> [Passage given]

5.1 Indicador (gênero utilitário) O formato Indicador se baseia na publicação de dados importantes para que os indivíduos possam tomar decisões em seus respectivos cotidianos. Percebemos marcas discursivas deste formato específico expressas em textos que tratam sobre previsões meteorológicas a partir de informações científicas, como por exemplo: “A previsão para o mês de fevereiro, segundo os meteorologistas é de muito calor e chuvas constantes” [T03], “As previsões divulgadas dia 22, indicam maior probabilidade de chuvas abaixo da média” [T16].

> [Short problem a]
From the data that follows, print exactly the lines starting at the one containing "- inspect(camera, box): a" and ending at the one containing "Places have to"; include both of them and nothing more.

> [Material provided]

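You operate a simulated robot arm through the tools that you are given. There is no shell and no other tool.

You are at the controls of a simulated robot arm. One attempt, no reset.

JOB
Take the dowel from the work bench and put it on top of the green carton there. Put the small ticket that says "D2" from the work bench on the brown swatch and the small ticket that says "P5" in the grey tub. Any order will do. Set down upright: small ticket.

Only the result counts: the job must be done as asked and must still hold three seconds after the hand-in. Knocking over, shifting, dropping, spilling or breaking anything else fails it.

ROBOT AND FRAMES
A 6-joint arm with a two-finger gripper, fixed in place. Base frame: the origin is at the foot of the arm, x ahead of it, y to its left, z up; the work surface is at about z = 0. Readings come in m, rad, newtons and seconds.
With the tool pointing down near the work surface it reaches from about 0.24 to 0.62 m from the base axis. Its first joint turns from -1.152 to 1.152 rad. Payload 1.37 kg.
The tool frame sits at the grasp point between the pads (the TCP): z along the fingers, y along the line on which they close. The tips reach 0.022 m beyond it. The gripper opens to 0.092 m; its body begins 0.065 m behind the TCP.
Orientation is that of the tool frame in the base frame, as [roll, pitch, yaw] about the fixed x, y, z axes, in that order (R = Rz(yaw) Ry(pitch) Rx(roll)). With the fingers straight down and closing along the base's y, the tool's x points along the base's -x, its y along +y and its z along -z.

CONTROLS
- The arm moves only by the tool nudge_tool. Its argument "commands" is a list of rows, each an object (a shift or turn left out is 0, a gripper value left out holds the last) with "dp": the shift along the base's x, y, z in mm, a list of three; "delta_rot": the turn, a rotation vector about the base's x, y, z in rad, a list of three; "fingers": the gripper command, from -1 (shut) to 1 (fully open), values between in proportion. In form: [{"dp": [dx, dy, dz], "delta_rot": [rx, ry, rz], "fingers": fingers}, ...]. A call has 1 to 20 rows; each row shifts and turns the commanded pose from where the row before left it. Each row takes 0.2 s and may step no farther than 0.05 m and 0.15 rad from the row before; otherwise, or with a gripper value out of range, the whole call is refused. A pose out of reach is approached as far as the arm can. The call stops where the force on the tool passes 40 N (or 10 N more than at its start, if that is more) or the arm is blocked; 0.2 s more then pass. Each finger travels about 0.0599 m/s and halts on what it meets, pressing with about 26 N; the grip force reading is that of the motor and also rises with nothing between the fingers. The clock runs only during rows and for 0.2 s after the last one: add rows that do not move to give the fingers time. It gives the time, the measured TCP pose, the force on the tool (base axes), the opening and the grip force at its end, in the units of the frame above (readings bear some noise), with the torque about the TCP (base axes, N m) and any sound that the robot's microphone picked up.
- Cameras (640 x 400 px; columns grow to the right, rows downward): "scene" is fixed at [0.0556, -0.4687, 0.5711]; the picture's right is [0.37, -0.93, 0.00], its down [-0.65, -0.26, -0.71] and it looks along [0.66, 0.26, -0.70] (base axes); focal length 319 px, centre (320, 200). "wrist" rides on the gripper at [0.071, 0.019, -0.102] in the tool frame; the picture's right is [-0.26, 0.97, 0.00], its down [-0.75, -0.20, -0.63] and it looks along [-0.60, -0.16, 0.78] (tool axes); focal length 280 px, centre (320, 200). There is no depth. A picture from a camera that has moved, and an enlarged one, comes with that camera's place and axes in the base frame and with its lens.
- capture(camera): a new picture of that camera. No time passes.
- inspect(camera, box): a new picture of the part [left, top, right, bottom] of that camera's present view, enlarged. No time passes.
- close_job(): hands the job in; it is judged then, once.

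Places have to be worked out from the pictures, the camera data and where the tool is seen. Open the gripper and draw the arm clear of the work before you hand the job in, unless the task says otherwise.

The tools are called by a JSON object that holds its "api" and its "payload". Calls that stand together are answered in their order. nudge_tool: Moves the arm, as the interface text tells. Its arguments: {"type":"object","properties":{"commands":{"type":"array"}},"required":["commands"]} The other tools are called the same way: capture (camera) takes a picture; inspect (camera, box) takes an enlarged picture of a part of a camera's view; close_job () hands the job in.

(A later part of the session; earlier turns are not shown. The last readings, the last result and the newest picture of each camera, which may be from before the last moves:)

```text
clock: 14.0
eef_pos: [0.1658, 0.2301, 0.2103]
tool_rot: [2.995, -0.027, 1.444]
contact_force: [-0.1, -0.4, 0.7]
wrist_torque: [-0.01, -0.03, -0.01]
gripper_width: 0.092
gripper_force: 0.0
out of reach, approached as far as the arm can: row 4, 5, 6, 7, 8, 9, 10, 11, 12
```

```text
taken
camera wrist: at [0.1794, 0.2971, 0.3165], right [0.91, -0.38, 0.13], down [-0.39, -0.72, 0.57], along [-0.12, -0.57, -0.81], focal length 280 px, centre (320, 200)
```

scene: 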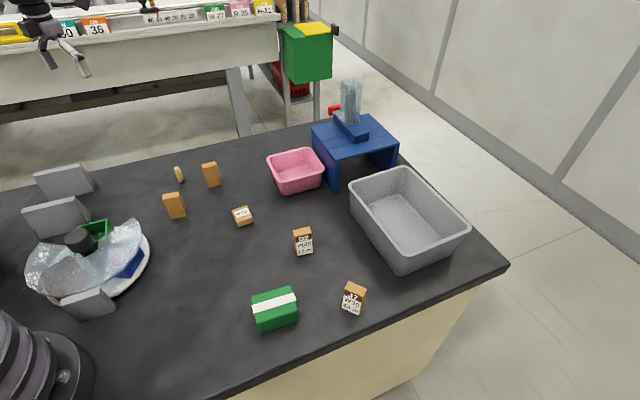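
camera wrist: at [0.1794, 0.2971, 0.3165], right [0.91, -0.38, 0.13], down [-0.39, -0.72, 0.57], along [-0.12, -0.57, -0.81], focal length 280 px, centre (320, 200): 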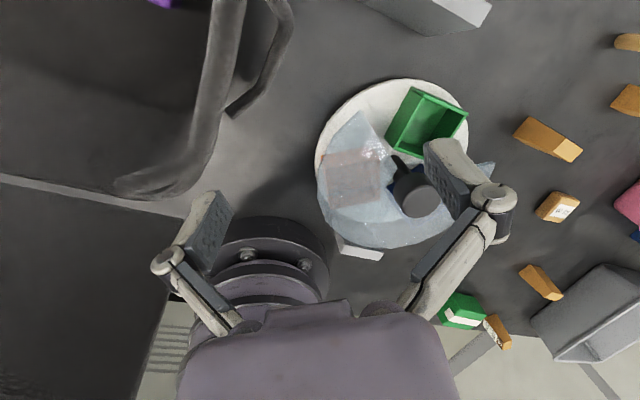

> [Short problem b]
Give the passage given once more, exactly.

> [Final answer a]
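- inspect(camera, box): a new picture of the part [left, top, right, bottom] of that camera's present view, enlarged. No time passes.
- close_job(): hands the job in; it is judged then, once.

Places have to be worked out from the pictures, the camera data and where the tool is seen. Open the gripper and draw the arm clear of the work before you hand the job in, unless the task says otherwise.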

> [Final answer b]
5.1 Indicador (gênero utilitário) O formato Indicador se baseia na publicação de dados importantes para que os indivíduos possam tomar decisões em seus respectivos cotidianos. Percebemos marcas discursivas deste formato específico expressas em textos que tratam sobre previsões meteorológicas a partir de informações científicas, como por exemplo: “A previsão para o mês de fevereiro, segundo os meteorologistas é de muito calor e chuvas constantes” [T03], “As previsões divulgadas dia 22, indicam maior probabilidade de chuvas abaixo da média” [T16].